>> BEGIN
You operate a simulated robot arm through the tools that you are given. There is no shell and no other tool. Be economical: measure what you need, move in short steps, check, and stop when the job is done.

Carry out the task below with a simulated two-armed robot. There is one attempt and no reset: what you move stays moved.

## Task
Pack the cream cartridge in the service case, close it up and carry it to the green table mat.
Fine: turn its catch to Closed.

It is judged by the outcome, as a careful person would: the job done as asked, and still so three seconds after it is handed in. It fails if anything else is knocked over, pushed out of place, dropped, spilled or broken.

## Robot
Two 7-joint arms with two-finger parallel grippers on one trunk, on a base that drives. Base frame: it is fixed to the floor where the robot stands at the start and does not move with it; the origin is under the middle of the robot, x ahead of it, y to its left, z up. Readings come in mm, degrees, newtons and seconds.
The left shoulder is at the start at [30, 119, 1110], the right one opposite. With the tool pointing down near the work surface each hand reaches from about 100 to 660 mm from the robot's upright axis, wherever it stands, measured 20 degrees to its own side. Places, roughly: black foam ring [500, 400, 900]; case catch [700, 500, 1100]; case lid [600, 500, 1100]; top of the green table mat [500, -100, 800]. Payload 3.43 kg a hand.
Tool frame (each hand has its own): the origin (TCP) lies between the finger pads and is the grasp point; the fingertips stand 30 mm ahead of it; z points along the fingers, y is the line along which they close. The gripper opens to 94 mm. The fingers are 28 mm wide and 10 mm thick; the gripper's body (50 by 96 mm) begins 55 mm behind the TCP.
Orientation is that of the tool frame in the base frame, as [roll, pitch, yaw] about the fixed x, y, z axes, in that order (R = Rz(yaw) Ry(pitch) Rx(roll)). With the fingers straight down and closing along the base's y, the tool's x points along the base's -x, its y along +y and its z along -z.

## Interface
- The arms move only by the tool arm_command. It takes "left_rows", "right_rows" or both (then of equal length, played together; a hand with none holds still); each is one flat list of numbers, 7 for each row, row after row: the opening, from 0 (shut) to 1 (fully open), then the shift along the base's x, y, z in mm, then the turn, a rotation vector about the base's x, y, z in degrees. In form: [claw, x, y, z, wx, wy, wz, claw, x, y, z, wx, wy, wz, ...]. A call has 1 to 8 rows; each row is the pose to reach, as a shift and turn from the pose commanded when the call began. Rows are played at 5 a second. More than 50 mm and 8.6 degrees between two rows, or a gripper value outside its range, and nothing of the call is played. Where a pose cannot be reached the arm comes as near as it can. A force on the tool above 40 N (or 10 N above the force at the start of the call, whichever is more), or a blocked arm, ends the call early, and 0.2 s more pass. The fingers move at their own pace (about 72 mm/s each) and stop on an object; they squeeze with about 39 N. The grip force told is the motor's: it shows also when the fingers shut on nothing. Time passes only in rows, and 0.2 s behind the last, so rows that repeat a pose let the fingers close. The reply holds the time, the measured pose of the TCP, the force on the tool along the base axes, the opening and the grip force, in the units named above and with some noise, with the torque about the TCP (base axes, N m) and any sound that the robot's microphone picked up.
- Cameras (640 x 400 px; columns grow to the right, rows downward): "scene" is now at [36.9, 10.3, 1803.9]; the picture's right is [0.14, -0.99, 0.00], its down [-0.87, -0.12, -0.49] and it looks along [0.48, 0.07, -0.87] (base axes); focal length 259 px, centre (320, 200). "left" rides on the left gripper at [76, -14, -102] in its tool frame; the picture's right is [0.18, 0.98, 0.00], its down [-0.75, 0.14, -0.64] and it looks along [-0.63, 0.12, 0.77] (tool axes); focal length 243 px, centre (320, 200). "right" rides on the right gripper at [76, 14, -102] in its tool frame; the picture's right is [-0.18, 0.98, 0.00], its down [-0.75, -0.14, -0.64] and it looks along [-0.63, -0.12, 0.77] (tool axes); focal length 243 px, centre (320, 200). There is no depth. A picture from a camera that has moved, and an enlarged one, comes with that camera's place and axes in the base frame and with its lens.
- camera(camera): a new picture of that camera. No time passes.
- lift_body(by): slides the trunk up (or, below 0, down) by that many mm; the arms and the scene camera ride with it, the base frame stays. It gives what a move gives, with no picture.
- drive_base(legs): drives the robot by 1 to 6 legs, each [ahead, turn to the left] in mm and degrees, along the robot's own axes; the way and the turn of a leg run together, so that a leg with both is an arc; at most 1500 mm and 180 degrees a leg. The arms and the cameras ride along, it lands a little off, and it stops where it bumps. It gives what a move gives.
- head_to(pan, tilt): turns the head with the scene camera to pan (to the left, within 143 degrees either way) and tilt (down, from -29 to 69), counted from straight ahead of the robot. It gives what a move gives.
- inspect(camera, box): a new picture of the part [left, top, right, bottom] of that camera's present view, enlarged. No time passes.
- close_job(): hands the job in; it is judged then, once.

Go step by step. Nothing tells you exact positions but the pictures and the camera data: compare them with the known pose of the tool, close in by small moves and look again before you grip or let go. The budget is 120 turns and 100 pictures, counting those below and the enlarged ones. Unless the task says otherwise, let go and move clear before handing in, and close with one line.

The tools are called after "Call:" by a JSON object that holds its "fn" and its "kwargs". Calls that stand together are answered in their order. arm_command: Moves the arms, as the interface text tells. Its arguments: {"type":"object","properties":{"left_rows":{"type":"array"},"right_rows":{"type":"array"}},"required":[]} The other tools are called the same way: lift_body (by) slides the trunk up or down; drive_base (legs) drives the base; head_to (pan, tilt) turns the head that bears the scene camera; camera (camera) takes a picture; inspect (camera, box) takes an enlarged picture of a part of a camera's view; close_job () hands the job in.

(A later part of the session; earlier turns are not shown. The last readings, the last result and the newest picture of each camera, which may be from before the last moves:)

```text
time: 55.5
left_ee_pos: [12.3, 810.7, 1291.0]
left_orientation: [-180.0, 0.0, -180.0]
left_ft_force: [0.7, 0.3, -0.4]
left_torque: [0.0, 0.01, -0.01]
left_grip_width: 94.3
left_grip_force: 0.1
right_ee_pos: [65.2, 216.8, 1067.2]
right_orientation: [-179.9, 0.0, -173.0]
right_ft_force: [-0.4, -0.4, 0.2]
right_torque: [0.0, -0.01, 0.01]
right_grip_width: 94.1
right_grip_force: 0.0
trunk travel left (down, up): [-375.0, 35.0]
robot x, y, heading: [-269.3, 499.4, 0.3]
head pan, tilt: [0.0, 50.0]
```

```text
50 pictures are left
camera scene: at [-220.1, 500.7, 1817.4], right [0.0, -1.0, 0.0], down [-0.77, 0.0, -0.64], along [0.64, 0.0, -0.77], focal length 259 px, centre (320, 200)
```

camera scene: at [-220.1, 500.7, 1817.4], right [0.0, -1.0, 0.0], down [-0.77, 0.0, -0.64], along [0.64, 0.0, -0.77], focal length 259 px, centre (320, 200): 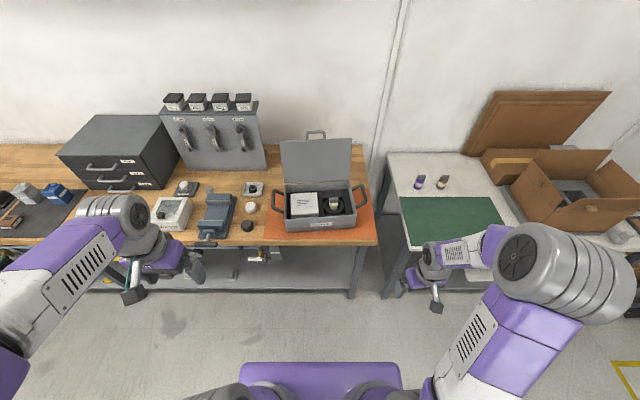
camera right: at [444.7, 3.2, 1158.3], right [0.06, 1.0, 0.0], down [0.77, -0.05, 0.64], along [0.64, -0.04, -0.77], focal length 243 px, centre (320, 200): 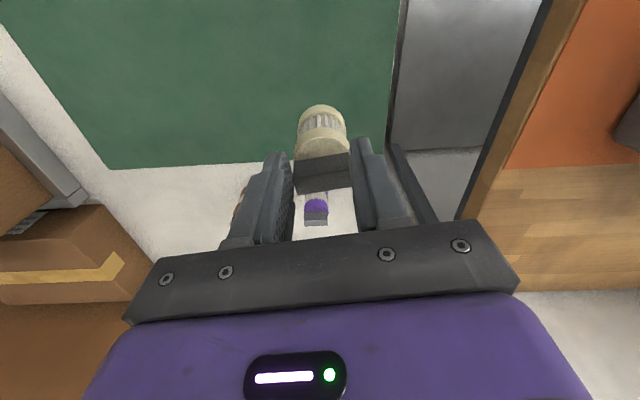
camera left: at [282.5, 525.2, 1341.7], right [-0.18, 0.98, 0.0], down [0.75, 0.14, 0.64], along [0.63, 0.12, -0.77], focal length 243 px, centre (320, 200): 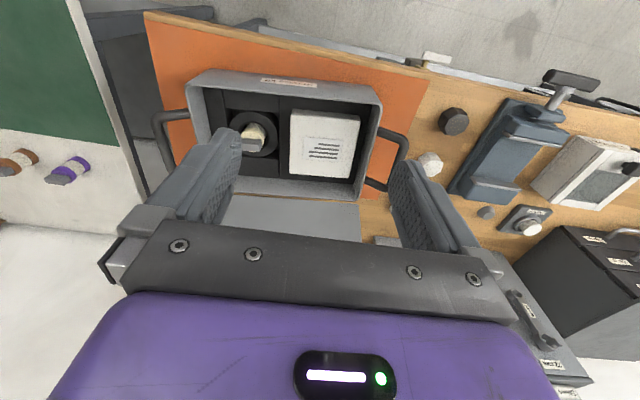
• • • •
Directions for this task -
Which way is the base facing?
>> END
Directions for this task -
Quote the listing word for word from its first line through the line in which "Fine: turn its catch to Closed." appears.

Solution to this task -
You operate a simulated robot arm through the tools that you are given. There is no shell and no other tool. Be economical: measure what you need, move in short steps, check, and stop when the job is done.

Carry out the task below with a simulated two-armed robot. There is one attempt and no reset: what you move stays moved.

## Task
Pack the cream cartridge in the service case, close it up and carry it to the green table mat.
Fine: turn its catch to Closed.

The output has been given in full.